[begin Page extract]

The U.S. Knew for Years That Panama Was Full of Shady Money

Washington has no excuse for abetting the culture of impunity that gave rise to Panama’s tax haven hub.

The Panamanian flag waves in Panama City, Panama, on Tuesday, April 5, 2016. For decades, Jurgen Mossack and Ramon Fonseca have been the go-to guys in Panama for international investors looking to put their money in far-flung places. Reports now allege their firm played a critical role in helping political leaders around the world move money offshore. Photographer: Susana Gonzalez/Bloomberg via Getty Images
The Panamanian flag waves in Panama City, Panama, on Tuesday, April 5, 2016. For decades, Jurgen Mossack and Ramon Fonseca have been the go-to guys in Panama for international investors looking to put their money in far-flung places. Reports now allege their firm played a critical role in helping political leaders around the world move money offshore. Photographer: Susana Gonzalez/Bloomberg via Getty Images

It has been an exciting, exhausting week for those of us working to increase transparency and accountability in the global financial system. The “Panama Papers” have made headlines worldwide all week, and the issues of financial transparency that we at Global Financial Integrity work on have been front and center. I began this work in 2009, however, when we were focusing on Panama in a somewhat different, but certainly related, way.

[end Page extract]
[begin Information provided]

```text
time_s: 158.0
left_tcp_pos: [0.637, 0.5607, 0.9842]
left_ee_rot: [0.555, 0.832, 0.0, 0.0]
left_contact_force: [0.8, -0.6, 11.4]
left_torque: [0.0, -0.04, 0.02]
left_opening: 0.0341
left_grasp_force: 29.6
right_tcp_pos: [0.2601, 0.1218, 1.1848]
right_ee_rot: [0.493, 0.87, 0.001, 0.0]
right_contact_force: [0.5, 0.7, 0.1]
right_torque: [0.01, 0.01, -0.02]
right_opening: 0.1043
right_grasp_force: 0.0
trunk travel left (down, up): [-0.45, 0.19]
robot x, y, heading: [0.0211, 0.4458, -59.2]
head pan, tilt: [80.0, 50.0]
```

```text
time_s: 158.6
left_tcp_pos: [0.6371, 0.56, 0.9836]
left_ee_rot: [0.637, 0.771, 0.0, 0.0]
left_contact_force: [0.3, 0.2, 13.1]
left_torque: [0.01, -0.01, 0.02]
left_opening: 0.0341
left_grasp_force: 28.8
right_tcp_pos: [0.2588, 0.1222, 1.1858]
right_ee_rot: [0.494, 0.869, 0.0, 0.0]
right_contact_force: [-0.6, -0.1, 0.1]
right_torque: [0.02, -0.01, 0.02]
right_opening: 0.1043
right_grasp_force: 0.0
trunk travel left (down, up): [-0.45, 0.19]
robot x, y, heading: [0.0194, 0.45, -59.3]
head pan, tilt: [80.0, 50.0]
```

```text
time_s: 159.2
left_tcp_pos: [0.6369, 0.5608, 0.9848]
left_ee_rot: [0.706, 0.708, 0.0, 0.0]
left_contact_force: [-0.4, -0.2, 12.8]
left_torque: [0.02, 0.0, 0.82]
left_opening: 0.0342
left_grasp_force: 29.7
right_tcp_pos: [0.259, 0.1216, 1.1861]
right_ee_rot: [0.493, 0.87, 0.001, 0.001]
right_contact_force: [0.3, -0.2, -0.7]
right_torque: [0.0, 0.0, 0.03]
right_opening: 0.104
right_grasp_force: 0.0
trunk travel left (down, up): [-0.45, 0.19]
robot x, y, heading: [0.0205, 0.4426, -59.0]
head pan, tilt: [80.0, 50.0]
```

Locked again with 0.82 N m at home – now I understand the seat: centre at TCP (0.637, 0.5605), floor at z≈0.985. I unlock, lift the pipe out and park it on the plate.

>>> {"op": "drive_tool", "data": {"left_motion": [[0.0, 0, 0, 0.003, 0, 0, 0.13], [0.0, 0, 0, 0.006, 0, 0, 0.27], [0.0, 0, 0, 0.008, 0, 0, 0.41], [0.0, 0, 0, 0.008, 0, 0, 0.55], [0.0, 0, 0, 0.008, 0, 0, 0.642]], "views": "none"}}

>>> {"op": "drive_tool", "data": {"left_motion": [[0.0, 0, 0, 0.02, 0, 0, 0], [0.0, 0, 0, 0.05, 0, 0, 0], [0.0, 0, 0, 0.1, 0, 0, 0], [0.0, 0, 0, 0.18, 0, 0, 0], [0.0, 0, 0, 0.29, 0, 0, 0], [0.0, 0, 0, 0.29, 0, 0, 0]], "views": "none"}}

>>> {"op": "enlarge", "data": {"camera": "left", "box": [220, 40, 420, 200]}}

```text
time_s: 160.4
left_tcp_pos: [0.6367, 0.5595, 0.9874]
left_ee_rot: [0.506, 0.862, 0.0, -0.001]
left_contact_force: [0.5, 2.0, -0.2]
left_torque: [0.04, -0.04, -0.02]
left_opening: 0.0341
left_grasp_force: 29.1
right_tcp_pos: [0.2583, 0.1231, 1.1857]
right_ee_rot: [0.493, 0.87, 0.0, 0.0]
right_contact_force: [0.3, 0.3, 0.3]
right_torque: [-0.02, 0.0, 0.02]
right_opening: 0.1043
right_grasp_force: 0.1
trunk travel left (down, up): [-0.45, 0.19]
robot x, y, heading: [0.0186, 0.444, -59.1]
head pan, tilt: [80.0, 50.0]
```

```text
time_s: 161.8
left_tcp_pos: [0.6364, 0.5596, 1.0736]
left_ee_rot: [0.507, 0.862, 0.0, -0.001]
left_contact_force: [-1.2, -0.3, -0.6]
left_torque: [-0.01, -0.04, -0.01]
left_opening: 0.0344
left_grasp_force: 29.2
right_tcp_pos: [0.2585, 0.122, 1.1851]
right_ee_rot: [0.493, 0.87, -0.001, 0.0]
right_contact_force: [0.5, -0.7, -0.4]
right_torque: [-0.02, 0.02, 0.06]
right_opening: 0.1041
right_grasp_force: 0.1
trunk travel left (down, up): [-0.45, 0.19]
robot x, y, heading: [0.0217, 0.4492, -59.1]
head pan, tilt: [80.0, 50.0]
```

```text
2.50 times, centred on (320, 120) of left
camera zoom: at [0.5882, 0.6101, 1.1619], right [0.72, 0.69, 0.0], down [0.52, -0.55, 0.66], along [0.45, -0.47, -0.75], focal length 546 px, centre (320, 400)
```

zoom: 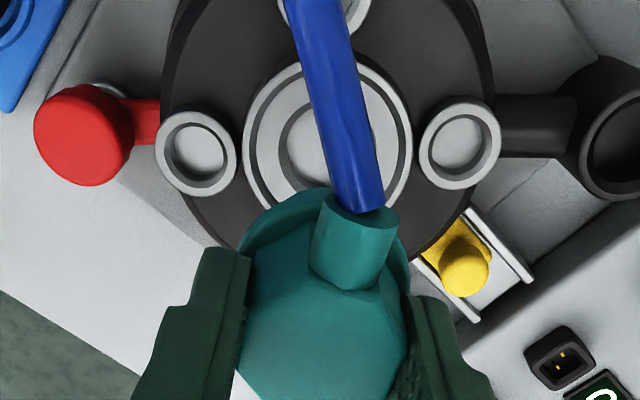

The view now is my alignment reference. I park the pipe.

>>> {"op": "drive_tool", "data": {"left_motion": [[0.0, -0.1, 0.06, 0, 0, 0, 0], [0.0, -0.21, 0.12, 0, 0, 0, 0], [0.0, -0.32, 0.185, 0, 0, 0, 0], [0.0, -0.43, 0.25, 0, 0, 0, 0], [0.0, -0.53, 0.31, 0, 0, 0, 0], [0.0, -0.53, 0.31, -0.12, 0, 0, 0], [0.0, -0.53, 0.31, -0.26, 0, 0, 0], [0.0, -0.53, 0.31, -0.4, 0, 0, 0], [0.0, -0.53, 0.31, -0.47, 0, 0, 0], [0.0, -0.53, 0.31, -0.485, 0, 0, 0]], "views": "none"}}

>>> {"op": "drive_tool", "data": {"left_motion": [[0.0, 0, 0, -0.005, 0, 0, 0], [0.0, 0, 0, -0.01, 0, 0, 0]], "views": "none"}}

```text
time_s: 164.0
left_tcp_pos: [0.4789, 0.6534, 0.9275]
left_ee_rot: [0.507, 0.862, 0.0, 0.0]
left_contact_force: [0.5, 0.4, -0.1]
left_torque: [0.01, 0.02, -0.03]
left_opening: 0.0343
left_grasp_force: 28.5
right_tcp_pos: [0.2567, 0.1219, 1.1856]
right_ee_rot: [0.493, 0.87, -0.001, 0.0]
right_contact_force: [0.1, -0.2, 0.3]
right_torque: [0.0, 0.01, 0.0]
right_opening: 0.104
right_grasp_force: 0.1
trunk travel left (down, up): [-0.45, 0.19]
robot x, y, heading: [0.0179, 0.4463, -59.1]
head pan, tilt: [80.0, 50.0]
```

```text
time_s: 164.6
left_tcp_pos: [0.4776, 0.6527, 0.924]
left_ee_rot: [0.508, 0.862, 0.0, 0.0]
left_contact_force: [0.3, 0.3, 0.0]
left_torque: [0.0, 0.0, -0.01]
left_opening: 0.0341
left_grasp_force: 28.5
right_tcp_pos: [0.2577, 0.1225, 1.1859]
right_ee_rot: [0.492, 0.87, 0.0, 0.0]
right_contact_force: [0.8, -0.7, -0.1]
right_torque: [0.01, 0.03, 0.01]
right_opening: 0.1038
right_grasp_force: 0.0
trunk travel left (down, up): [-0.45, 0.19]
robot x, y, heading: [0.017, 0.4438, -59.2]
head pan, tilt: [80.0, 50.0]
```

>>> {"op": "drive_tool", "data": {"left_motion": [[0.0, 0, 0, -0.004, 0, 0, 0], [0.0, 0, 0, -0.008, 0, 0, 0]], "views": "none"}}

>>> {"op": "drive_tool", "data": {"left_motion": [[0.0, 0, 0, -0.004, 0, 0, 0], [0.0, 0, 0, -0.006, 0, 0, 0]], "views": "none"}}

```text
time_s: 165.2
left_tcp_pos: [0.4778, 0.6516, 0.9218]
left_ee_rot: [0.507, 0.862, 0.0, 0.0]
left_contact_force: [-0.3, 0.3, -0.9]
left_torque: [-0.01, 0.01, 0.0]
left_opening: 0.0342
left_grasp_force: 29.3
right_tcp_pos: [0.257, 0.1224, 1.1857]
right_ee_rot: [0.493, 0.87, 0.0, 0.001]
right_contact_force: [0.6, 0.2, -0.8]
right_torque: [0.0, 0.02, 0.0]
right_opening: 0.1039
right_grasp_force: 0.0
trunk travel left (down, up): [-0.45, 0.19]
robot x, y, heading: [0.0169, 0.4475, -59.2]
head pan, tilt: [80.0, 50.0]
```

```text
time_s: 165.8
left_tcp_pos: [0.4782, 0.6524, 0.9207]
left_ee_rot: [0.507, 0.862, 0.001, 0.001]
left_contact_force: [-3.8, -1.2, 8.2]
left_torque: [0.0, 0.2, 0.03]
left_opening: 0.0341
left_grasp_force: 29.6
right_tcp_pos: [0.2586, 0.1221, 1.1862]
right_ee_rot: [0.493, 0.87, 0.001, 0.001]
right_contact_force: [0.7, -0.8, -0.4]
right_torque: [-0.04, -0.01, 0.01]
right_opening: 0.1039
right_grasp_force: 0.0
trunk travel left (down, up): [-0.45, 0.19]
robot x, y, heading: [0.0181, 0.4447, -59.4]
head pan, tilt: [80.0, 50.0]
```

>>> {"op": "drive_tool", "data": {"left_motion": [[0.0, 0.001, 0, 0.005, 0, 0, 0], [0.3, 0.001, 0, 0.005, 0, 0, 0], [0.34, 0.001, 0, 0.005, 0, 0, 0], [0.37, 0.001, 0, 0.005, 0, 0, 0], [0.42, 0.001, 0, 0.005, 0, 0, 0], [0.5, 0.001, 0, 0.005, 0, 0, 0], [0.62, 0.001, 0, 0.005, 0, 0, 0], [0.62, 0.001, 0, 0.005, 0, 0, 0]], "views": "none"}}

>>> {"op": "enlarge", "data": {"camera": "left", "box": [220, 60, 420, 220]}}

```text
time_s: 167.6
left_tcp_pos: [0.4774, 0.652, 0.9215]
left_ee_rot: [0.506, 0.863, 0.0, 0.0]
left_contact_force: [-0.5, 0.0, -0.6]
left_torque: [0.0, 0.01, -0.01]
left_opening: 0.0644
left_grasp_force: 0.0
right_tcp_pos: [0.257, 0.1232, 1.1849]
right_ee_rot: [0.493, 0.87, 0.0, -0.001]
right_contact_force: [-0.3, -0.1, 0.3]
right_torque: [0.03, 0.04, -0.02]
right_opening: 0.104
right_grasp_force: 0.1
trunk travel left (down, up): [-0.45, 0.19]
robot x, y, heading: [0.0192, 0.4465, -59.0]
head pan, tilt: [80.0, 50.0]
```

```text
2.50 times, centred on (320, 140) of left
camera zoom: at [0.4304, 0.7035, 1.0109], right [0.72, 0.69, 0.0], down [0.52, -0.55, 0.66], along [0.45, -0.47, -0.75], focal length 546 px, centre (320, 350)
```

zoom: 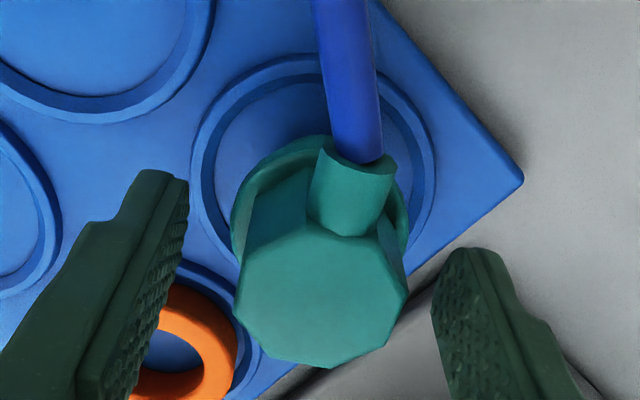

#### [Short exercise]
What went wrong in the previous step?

[end Information provided]

#### [Short exercise]
Take up the page extract again after its last words.

#### [Exercise answer]
In 2010, Congress was locked in fierce debate over the proposed U.S.-Panama Trade Promotion Agreement (TPA). Of major concern: Panama’s strict bank secrecy laws, lack of financial transparency, and lax anti-money laundering regulations. The argument being made by advocacy groups like Public Citizen and skeptics of the plan was that Panama’s laissez-faire regulatory apparatus could permit tax evaders, corrupt politicians, organized crime syndicates, and other criminals to easily incorporate anonymous shell companies and turn them into vehicles to hold, hide, transfer, and spend the proceeds of their various crimes with virtual impunity.

The TPA, for its part, proposed to tear down barriers to trade related to Panama’s services sector, which then comprised about 70 percent of the country’s economy, and included both the country’s financial services and professional services sectors — the very sectors that both create these companies and hide and move the money they hold.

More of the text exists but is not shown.